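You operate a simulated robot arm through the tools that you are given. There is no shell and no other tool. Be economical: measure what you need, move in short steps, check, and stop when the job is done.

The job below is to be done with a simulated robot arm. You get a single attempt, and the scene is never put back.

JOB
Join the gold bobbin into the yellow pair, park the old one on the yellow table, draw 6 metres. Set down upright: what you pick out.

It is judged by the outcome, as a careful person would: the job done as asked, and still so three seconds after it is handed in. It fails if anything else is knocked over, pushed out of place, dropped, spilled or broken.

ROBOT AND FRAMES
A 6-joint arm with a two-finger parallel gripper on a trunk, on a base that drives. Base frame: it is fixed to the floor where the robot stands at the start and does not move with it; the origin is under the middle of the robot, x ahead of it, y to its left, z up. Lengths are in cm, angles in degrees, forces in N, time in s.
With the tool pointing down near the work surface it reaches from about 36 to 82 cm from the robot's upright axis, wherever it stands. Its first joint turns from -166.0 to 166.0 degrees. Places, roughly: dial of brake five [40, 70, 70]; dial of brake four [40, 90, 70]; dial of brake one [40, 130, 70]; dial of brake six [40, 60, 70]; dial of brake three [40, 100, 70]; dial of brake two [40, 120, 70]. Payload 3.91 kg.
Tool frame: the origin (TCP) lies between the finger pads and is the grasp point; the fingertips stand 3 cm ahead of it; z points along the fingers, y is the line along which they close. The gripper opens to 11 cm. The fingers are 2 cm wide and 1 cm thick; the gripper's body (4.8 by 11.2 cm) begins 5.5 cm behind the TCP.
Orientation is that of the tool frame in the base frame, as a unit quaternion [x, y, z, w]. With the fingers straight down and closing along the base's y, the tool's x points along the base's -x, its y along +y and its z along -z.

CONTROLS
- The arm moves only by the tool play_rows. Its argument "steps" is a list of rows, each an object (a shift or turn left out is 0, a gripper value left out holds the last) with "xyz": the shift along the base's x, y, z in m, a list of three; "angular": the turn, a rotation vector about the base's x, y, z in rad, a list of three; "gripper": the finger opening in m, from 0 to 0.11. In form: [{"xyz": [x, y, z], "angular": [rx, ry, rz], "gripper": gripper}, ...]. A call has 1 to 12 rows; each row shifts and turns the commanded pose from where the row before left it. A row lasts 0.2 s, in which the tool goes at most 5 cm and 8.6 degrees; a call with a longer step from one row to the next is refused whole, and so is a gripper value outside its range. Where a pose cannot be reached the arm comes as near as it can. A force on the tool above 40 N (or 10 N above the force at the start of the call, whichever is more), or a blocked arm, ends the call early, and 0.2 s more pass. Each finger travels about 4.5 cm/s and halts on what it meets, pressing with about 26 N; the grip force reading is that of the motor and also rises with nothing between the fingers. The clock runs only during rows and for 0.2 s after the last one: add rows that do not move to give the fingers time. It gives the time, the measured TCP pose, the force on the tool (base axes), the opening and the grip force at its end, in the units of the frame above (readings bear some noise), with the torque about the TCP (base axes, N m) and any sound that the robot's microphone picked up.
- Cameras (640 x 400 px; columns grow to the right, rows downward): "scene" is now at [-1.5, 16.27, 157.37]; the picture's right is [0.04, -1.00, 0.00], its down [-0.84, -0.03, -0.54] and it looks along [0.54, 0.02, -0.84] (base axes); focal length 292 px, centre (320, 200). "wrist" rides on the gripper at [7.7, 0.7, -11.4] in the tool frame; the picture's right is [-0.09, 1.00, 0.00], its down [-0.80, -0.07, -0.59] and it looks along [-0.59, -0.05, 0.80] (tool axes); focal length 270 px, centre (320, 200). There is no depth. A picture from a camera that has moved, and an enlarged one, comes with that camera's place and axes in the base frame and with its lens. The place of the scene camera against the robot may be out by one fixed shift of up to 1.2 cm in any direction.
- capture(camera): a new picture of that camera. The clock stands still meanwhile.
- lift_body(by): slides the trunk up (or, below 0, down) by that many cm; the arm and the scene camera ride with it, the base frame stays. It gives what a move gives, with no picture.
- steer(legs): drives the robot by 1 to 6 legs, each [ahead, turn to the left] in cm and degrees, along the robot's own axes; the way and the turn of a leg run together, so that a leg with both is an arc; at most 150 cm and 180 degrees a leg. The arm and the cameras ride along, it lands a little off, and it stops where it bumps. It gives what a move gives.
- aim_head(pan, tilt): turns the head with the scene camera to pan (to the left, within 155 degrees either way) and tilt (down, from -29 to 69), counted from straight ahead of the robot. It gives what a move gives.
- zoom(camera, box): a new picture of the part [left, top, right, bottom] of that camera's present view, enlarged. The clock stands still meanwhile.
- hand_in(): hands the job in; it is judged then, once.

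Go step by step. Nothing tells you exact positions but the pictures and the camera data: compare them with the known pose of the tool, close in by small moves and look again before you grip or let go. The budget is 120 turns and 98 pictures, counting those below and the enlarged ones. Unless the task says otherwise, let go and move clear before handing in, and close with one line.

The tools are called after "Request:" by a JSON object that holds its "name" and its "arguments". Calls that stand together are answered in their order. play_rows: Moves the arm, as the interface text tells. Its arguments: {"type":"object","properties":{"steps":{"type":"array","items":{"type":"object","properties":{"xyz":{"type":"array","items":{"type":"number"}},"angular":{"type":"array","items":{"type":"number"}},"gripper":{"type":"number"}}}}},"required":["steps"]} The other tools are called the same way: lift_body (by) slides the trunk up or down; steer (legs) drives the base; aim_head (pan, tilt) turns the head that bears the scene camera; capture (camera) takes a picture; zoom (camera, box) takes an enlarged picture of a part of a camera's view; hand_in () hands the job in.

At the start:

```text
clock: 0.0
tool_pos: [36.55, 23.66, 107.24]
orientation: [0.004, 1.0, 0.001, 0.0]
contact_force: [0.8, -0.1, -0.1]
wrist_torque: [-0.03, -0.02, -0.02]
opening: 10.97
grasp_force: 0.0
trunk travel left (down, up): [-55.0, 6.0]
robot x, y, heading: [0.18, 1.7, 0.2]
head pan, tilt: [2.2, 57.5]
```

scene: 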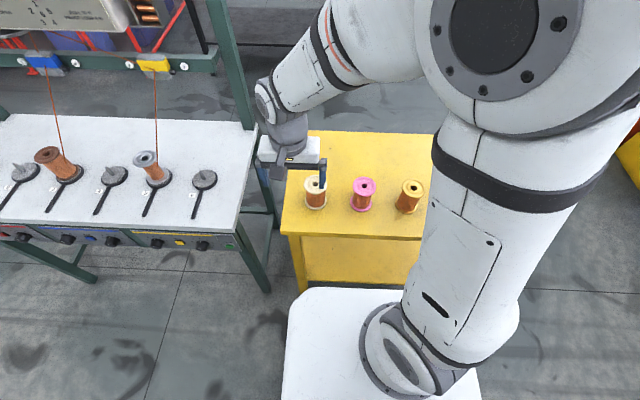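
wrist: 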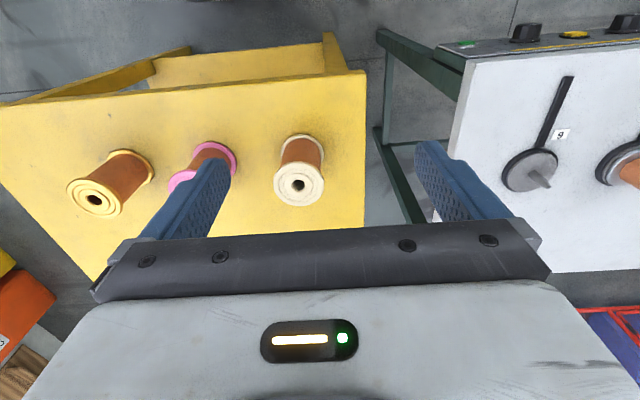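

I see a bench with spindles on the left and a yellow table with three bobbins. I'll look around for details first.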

Exercise requirements ▸
Leave out all pictures, then copy the remaining material exactly.

Worked solution ▸
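You operate a simulated robot arm through the tools that you are given. There is no shell and no other tool. Be economical: measure what you need, move in short steps, check, and stop when the job is done.

The job below is to be done with a simulated robot arm. You get a single attempt, and the scene is never put back.

JOB
Join the gold bobbin into the yellow pair, park the old one on the yellow table, draw 6 metres. Set down upright: what you pick out.

It is judged by the outcome, as a careful person would: the job done as asked, and still so three seconds after it is handed in. It fails if anything else is knocked over, pushed out of place, dropped, spilled or broken.

ROBOT AND FRAMES
A 6-joint arm with a two-finger parallel gripper on a trunk, on a base that drives. Base frame: it is fixed to the floor where the robot stands at the start and does not move with it; the origin is under the middle of the robot, x ahead of it, y to its left, z up. Lengths are in cm, angles in degrees, forces in N, time in s.
With the tool pointing down near the work surface it reaches from about 36 to 82 cm from the robot's upright axis, wherever it stands. Its first joint turns from -166.0 to 166.0 degrees. Places, roughly: dial of brake five [40, 70, 70]; dial of brake four [40, 90, 70]; dial of brake one [40, 130, 70]; dial of brake six [40, 60, 70]; dial of brake three [40, 100, 70]; dial of brake two [40, 120, 70]. Payload 3.91 kg.
Tool frame: the origin (TCP) lies between the finger pads and is the grasp point; the fingertips stand 3 cm ahead of it; z points along the fingers, y is the line along which they close. The gripper opens to 11 cm. The fingers are 2 cm wide and 1 cm thick; the gripper's body (4.8 by 11.2 cm) begins 5.5 cm behind the TCP.
Orientation is that of the tool frame in the base frame, as a unit quaternion [x, y, z, w]. With the fingers straight down and closing along the base's y, the tool's x points along the base's -x, its y along +y and its z along -z.

CONTROLS
- The arm moves only by the tool play_rows. Its argument "steps" is a list of rows, each an object (a shift or turn left out is 0, a gripper value left out holds the last) with "xyz": the shift along the base's x, y, z in m, a list of three; "angular": the turn, a rotation vector about the base's x, y, z in rad, a list of three; "gripper": the finger opening in m, from 0 to 0.11. In form: [{"xyz": [x, y, z], "angular": [rx, ry, rz], "gripper": gripper}, ...]. A call has 1 to 12 rows; each row shifts and turns the commanded pose from where the row before left it. A row lasts 0.2 s, in which the tool goes at most 5 cm and 8.6 degrees; a call with a longer step from one row to the next is refused whole, and so is a gripper value outside its range. Where a pose cannot be reached the arm comes as near as it can. A force on the tool above 40 N (or 10 N above the force at the start of the call, whichever is more), or a blocked arm, ends the call early, and 0.2 s more pass. Each finger travels about 4.5 cm/s and halts on what it meets, pressing with about 26 N; the grip force reading is that of the motor and also rises with nothing between the fingers. The clock runs only during rows and for 0.2 s after the last one: add rows that do not move to give the fingers time. It gives the time, the measured TCP pose, the force on the tool (base axes), the opening and the grip force at its end, in the units of the frame above (readings bear some noise), with the torque about the TCP (base axes, N m) and any sound that the robot's microphone picked up.
- Cameras (640 x 400 px; columns grow to the right, rows downward): "scene" is now at [-1.5, 16.27, 157.37]; the picture's right is [0.04, -1.00, 0.00], its down [-0.84, -0.03, -0.54] and it looks along [0.54, 0.02, -0.84] (base axes); focal length 292 px, centre (320, 200). "wrist" rides on the gripper at [7.7, 0.7, -11.4] in the tool frame; the picture's right is [-0.09, 1.00, 0.00], its down [-0.80, -0.07, -0.59] and it looks along [-0.59, -0.05, 0.80] (tool axes); focal length 270 px, centre (320, 200). There is no depth. A picture from a camera that has moved, and an enlarged one, comes with that camera's place and axes in the base frame and with its lens. The place of the scene camera against the robot may be out by one fixed shift of up to 1.2 cm in any direction.
- capture(camera): a new picture of that camera. The clock stands still meanwhile.
- lift_body(by): slides the trunk up (or, below 0, down) by that many cm; the arm and the scene camera ride with it, the base frame stays. It gives what a move gives, with no picture.
- steer(legs): drives the robot by 1 to 6 legs, each [ahead, turn to the left] in cm and degrees, along the robot's own axes; the way and the turn of a leg run together, so that a leg with both is an arc; at most 150 cm and 180 degrees a leg. The arm and the cameras ride along, it lands a little off, and it stops where it bumps. It gives what a move gives.
- aim_head(pan, tilt): turns the head with the scene camera to pan (to the left, within 155 degrees either way) and tilt (down, from -29 to 69), counted from straight ahead of the robot. It gives what a move gives.
- zoom(camera, box): a new picture of the part [left, top, right, bottom] of that camera's present view, enlarged. The clock stands still meanwhile.
- hand_in(): hands the job in; it is judged then, once.

Go step by step. Nothing tells you exact positions but the pictures and the camera data: compare them with the known pose of the tool, close in by small moves and look again before you grip or let go. The budget is 120 turns and 98 pictures, counting those below and the enlarged ones. Unless the task says otherwise, let go and move clear before handing in, and close with one line.

The tools are called after "Request:" by a JSON object that holds its "name" and its "arguments". Calls that stand together are answered in their order. play_rows: Moves the arm, as the interface text tells. Its arguments: {"type":"object","properties":{"steps":{"type":"array","items":{"type":"object","properties":{"xyz":{"type":"array","items":{"type":"number"}},"angular":{"type":"array","items":{"type":"number"}},"gripper":{"type":"number"}}}}},"required":["steps"]} The other tools are called the same way: lift_body (by) slides the trunk up or down; steer (legs) drives the base; aim_head (pan, tilt) turns the head that bears the scene camera; capture (camera) takes a picture; zoom (camera, box) takes an enlarged picture of a part of a camera's view; hand_in () hands the job in.

At the start:

```text
clock: 0.0
tool_pos: [36.55, 23.66, 107.24]
orientation: [0.004, 1.0, 0.001, 0.0]
contact_force: [0.8, -0.1, -0.1]
wrist_torque: [-0.03, -0.02, -0.02]
opening: 10.97
grasp_force: 0.0
trunk travel left (down, up): [-55.0, 6.0]
robot x, y, heading: [0.18, 1.7, 0.2]
head pan, tilt: [2.2, 57.5]
```

scene: 
wrist: 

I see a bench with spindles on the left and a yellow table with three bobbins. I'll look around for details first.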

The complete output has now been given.